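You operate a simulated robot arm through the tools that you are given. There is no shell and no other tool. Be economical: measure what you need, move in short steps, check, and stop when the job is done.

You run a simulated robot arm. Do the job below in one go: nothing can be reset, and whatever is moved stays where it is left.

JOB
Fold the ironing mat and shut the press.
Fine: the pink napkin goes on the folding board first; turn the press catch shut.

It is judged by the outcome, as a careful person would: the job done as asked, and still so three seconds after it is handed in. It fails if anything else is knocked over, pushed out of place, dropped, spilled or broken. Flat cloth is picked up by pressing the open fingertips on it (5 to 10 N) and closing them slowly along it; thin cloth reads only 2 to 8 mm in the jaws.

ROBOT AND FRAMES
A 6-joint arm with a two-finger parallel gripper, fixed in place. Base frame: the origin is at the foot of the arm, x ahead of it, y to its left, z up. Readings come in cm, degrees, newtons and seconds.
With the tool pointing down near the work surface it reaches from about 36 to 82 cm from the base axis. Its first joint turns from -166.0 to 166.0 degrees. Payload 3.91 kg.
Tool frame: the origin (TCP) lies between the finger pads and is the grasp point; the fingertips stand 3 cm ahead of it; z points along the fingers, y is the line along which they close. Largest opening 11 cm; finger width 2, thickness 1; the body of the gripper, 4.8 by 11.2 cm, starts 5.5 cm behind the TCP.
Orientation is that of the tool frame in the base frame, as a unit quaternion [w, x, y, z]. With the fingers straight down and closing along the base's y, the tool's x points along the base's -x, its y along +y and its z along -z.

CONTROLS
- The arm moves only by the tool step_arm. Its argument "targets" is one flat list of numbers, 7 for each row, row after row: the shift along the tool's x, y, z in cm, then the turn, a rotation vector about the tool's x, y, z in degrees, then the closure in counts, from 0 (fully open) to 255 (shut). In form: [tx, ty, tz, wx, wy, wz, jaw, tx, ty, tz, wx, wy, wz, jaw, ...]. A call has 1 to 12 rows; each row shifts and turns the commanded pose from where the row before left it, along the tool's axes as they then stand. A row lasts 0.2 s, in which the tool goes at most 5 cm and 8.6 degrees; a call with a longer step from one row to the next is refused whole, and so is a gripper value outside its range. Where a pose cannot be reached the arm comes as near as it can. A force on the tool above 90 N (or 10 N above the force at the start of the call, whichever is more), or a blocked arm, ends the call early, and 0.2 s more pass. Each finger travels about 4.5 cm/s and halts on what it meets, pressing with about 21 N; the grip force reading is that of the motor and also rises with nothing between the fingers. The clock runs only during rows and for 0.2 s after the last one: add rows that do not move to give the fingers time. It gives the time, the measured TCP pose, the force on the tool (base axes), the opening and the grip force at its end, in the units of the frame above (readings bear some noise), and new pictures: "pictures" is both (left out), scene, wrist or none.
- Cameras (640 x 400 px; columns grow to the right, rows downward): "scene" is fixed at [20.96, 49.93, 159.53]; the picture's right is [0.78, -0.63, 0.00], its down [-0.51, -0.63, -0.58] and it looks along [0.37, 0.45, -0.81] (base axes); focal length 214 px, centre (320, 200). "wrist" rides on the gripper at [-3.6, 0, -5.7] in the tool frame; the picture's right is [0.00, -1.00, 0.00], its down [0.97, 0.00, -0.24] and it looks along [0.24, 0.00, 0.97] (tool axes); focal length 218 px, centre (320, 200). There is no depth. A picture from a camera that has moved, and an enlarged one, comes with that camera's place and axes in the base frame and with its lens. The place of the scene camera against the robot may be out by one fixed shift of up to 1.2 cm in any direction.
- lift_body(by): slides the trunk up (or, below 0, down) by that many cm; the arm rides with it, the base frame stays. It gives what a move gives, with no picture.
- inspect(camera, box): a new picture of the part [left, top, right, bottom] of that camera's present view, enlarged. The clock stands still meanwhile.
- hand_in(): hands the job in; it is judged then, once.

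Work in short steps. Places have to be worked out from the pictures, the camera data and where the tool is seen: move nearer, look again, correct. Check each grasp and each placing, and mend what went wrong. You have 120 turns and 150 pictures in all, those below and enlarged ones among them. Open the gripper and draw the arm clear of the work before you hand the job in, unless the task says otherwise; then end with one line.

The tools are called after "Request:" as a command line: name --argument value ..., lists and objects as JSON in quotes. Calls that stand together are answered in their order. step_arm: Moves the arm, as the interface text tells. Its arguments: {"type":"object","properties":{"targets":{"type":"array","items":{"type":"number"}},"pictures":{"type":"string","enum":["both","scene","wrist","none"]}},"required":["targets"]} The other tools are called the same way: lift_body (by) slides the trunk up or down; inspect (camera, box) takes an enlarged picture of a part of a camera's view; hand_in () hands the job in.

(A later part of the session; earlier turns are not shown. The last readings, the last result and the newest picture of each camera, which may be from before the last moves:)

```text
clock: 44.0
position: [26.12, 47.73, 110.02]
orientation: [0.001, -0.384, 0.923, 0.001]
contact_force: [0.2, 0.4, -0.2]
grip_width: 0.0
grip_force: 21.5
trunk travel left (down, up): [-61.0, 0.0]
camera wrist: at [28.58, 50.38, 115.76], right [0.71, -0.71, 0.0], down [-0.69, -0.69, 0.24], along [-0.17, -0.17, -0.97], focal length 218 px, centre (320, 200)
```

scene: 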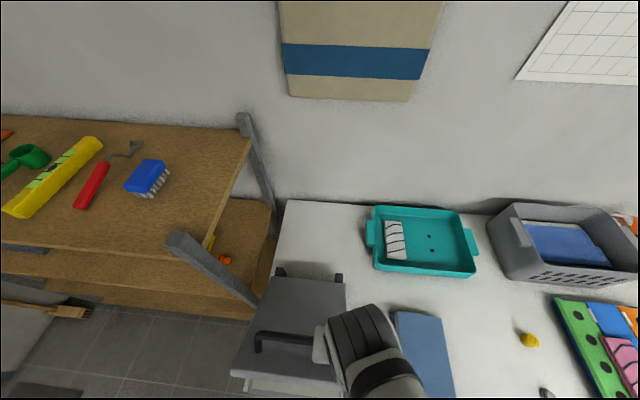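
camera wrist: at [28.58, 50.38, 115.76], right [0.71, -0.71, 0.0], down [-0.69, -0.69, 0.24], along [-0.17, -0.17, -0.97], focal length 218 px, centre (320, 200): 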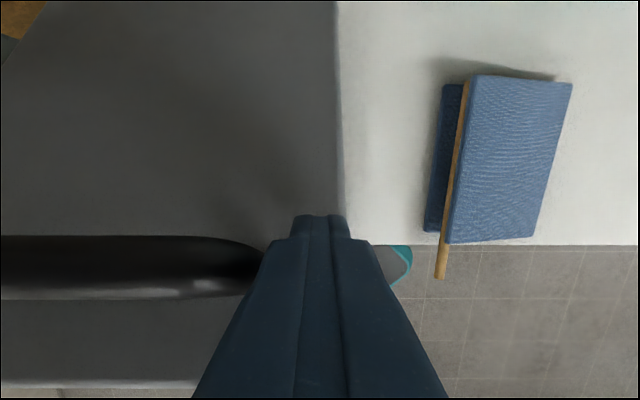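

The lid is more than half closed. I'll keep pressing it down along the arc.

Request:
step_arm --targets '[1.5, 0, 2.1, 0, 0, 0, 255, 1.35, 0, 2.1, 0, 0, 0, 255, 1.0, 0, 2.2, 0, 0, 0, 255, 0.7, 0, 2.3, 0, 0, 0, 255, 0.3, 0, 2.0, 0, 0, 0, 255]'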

============================================================

> **STATED PROBLEM**
In the listing above, how many lines hold the word "hands"? Give the number and nothing more.

> **ANSWER FOR THIS EXERCISE**
2